Processing
Language Models
Language models are advanced AI systems that can understand, interpret, and generate human language. These models are trained on enormous text datasets and learn patterns, word combinations, sentence structures, and even the subtleties of different languages and language uses. The core of many modern language models is the transformer architecture, which uses self-attention mechanisms to determine which parts of the text are important in a given context.
In language processing, these models use statistical methods to predict the most likely next word or sentence in a text. They can understand context across long pieces of text and thereby generate not only grammatically correct but also contextually coherent and relevant texts.
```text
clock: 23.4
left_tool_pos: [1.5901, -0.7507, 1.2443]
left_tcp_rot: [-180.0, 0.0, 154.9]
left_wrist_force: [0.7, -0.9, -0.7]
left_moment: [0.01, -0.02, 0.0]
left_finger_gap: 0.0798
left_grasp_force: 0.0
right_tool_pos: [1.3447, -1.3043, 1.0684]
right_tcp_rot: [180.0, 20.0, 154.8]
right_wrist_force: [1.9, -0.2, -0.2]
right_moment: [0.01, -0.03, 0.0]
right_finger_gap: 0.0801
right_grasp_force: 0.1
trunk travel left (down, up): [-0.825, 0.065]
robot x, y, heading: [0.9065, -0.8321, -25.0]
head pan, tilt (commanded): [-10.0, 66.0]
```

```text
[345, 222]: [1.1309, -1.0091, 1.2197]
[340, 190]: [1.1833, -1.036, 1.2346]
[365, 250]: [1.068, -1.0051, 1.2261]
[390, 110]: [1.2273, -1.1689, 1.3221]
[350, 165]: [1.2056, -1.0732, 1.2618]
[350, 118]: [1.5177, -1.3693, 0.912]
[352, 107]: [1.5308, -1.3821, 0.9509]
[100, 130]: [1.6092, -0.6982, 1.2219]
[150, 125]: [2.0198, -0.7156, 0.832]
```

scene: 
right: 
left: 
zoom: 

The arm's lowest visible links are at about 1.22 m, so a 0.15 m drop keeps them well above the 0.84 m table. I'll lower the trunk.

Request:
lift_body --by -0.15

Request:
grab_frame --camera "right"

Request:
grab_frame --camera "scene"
When using a language model for something like a chatbot or text generator, the model is given certain prompts or initial data, and based on that input, the model generates text that logically follows from the given context. The goal of these models is to produce text that appears as human-like as possible, both in terms of content and style.
Text-to-Image Models
Text-to-image models are AI systems capable of generating visual representations from written textual descriptions, such as photos, illustrations, or other types of imagery. These models use advanced neural networks, more specifically generative adversarial networks (GANs) or variations like diffusion models.
The process begins with a text description entered by a user. The model assesses this text and tries to understand its meaning and context. It then generates images that correspond to the textual description, using what it has learned during training, which involves being trained on massive datasets of text-image pairs.
During training, the model learns associations between textual descriptions and visual features. For example, if the model repeatedly sees the word combination 'a yellow sun above a blue sea' together with images illustrating this scenario, it learns to recognize and reproduce these elements in future image creations.
The result is often surprisingly accurate and detailed images that align with the entered text description. These models are becoming increasingly refined and are able to represent complex scenarios with multiple objects and abstract concepts. They are used in a wide range of applications, including artistic creation, game design, virtual reality, and more.
AI-Public Unlocks Models
It's important to understand that AI-Public unlocks various AI models offered by large technology companies via an API. An API, or Application Programming Interface, is a set of rules and definitions that allow software programs to communicate with each other. It functions like a 'language' understood by programs to exchange information and invoke each other's functions. AI-Public itself does not have language models or text-to-image models.
We are not responsible for the results of the different models. However, we have paid attention to selecting the best and most interesting models for businesses.
Processing Procedure
The following procedure is followed to generate a response:
- The user creates a prompt.
- The front-end web application links this to the active chat and adds a chat message with status "Initializing".
- A function is triggered on AI-Public servers by adding a chat message.
- The chat message status is set to "Processing".
- When selecting a chat with documents, the server first sends a request to the Firestore vector database to select texts from documents.
- The server then sends the request via an API connection to the selected language model.
- If the Streaming setting is on, we save the message after every 10 received chunks and after every 25 chunks after receiving 100 chunks.
- Once the entire response is received, the status is set to "Completed".
- The front-end application is refreshed after each database update.
- If errors are detected, the status is set to "Error" and an error message is displayed.
We do not send any personal data with each API request. However, the user may have included personal data in the prompt or in uploaded documents.